I have a fascination with recipes that utilize ingredients that seem to have lost their value: vegetable tops and bottoms and stalks and skins, bones and bits and crusts and scraps. I don’t like wasting food, so when I discover something that allows me to use these delicious rejects in a creative way, I get a little thrill out of it. And do you wanna know what’s laying around our home that’s sometimes challenging to use before it becomes hard as a rock and “useless?”
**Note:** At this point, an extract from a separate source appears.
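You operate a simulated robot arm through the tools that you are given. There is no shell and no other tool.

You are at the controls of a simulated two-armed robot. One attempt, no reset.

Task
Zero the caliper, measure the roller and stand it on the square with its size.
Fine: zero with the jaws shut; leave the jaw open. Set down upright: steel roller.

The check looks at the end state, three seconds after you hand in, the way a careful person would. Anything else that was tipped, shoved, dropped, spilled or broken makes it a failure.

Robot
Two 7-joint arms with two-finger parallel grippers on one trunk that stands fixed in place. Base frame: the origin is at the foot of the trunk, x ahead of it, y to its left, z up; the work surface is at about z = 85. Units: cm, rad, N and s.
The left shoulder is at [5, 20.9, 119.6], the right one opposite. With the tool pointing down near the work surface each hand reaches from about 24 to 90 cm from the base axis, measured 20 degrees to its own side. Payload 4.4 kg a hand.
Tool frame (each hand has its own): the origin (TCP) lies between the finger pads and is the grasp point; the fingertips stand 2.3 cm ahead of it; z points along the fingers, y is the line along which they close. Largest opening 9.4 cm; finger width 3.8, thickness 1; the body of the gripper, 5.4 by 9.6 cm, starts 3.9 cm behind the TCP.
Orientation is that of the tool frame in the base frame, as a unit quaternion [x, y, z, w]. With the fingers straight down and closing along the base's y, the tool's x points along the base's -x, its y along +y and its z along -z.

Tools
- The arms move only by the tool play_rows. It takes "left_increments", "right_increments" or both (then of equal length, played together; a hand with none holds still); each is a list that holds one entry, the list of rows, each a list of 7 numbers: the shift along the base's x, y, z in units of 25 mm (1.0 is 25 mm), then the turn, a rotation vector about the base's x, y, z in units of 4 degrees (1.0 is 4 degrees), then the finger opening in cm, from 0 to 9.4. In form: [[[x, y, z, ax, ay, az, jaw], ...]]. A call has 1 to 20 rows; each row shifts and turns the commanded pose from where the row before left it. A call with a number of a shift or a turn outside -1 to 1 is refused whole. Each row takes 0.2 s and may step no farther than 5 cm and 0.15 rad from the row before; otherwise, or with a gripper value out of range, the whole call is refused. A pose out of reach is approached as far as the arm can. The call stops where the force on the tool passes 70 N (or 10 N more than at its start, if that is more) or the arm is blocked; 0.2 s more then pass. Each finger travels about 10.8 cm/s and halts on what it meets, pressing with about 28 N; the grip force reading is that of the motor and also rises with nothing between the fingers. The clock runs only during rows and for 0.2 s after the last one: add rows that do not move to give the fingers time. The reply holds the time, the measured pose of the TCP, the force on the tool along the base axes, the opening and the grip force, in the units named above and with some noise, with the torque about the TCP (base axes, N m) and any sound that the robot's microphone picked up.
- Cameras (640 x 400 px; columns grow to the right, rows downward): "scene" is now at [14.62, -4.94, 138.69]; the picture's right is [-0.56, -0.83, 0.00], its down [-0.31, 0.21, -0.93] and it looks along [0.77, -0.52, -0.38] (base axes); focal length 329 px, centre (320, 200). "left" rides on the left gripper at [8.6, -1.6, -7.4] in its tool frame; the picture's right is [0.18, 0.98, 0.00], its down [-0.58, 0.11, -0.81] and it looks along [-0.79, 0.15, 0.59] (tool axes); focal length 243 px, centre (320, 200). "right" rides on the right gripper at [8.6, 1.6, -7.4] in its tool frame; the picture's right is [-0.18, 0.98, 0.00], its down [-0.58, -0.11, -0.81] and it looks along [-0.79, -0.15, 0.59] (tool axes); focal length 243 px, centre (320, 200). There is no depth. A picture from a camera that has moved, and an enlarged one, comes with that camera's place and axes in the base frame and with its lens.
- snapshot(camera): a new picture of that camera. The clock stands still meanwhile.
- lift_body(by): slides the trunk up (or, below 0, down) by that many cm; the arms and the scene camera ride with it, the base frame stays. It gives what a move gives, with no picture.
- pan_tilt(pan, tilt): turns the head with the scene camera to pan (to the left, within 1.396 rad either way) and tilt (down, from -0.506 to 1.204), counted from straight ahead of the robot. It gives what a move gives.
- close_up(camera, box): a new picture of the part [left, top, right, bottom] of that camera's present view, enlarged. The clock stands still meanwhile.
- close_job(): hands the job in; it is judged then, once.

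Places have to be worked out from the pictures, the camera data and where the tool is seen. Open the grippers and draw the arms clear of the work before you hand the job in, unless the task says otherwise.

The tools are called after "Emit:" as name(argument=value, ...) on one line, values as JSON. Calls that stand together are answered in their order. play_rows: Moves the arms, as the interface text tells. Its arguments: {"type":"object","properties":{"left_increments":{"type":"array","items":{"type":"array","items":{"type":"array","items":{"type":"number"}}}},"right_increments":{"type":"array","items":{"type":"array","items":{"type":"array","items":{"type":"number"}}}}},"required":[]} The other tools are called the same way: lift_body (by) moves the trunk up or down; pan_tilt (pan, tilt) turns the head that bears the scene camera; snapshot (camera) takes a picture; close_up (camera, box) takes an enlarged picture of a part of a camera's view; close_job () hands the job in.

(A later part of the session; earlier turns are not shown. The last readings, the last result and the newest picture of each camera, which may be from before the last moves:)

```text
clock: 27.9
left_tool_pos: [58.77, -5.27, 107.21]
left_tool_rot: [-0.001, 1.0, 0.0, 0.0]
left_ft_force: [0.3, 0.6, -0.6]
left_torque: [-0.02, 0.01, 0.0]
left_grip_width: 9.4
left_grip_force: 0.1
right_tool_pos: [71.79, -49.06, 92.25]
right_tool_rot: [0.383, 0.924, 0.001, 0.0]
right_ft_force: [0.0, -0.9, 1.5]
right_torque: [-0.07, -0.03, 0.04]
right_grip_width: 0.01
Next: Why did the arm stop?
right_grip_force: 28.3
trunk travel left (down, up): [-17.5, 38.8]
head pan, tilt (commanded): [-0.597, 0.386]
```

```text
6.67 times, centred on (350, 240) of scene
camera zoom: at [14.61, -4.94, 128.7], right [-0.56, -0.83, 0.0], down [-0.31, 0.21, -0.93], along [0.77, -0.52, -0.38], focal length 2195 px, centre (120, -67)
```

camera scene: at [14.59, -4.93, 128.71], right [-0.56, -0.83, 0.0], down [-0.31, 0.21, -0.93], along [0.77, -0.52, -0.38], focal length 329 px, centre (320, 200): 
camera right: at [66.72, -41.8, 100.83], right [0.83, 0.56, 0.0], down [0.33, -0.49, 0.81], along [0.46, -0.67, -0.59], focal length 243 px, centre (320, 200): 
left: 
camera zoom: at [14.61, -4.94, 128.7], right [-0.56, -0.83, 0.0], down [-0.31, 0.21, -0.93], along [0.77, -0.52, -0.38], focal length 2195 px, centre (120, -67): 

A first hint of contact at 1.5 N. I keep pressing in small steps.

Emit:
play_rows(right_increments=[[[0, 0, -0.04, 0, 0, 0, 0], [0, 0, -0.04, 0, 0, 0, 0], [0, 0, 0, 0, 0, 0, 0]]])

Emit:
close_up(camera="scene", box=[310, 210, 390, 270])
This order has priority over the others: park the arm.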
Bread. Lots and lots of effing bread.
I don’t know, dear reader, if you follow our Instagram or not, but my partner bakes some of the best damn bread around and posts saliva inducing photographs of it online for the jealous masses to soak up (see what I did there?). But, alas, we can only eat so much of it at once, and sometimes we don't consume all of it before it goes stale. Toward the beginning of his bread kick, we actually started to give the bread away to our friends, but even that didn’t keep us out of the clear, and I was starting to hear creaky protests coming from our food processor that seemed to say, “Please, God, not one more batch of breadcrumbs. PLEASE, NO MORE.” Luckily for our food processor, and for us, I discovered a type of recipe that changed the way I cooked with bread.
There are several, actually. The Brits have one (it's just called “bread sauce,” because of course it is). Romesco sauce is also technically a bread sauce, utilizing stale bread to bind all its parts together. There’s even a Peruvian stale bread and cheese sauce that’s intended to be served with potatoes. I cycled through a few of different variations of this style of disposing of Nate’s hearty loaves, but it didn’t take long for me to stumble upon what became far and away my favorite one of the bunch: skordalia. Skordalia is easy to make, versatile in its use, keeps for a long time, and is freaking delicious since it focuses on two of my all time favorite flavors: garlic and lemon.
Side note: using a good stale French loaf would be great for this, but in our house, we like sourdough. It really latches on to the lemon flavor which is the backbone of the sauce. Also, you don’t even need to use stale bread for this recipe, just know that you can. I mean, you’re dousing it in oil and lemon juice and water then blending it into oblivion, so don’t get too hung up on that.
- One 1” slice of stale bread from a large, hearty loaf of bread (we like sourdough)
- 6–8 cloves of garlic (or, like, more if you’re into that)
- A heaping ½ cup of slivered almonds
- ½ cup olive oil, divided
- Juice of one whole lemon
- ¾ cup of water
- Salt to taste
In a skillet on medium heat, warm ¼ cup of the olive oil until it begins to shimmer. While the pan is coming up to heat, cut your stale bread into 1-inch cubes. Think of it like you’re making some big-ass croutons, because, well, you kind of are. When the oil is ready, add the bread to the pan. It should begin to fry immediately, making a satisfying “deep frying” noise (you know what I’m talking about). If it doesn’t, remove the bread and wait until it gets hotter and try again.
Fry the bread cubes on all sides, moving them around the pan from time to time. You have a couple options here: fry the bread until it’s golden brown OR until it’s just a little more than that. This will determine the flavor character of your skordalia. Golden brown bread will be a nuttier, milder, and buttery skordalia whereas slightly charred bread will be a more sour, punchy, and smoky skordalia; they both have their place. If you’re using your skordalia as a dip, meant to be eaten more on its own, I’d opt for golden bread since it’ll be milder. If you’re using your skordalia to accompany a meal as a hearty bread sauce component, then I’d do charred bread since it’ll stick out a little bit more. The sourness of the charred flavor bonds with the lemon really nicely, and the smokiness responds really well to meat or roasted vegetables.
Once your bread is fried to your desired shade of sexiness, remove it from the pan and add it to a food processor or blender along with all the remaining oil in the pan, the garlic, and slivered almonds. Pulse the ingredients to break them down, scraping the sides of the bowl frequently, then give it a good long blend to get them as fine as you can. While the ingredients are whirring away, consolidate the remaining ¼ cup of olive oil, water, and lemon juice into a vessel with a lip so you can slowly pour it out in a steady stream without making a mess. Through the opening at the top of the food processor or blender, slowly add all of the liquid, allowing your skordalia to loosen up and emulsify. You’ll probably need to let it blend on its own for a minute or two afterwards to break down the last few chunks. When finished, your skordalia should be smooth and resemble hummus. Salt your skordalia to taste and pulse to incorporate. Serve immediately or store in your fridge for up to two weeks.
Side note: if you’re taking your skordalia out of the fridge to use for later, we’d recommend having it come up to room temperature on its own as opposed to microwaving it, since the application of heat really alters the fresh lemon juice flavor. That being said, don’t let that stop you from adding a dollop of this goodness to a lunch on-the-go that you’ll heat up at work or wherever you go later. It’ll still be delicious, just know that it’ll be a little different. The garlic flavor will come out more and the lemon will play less of a role.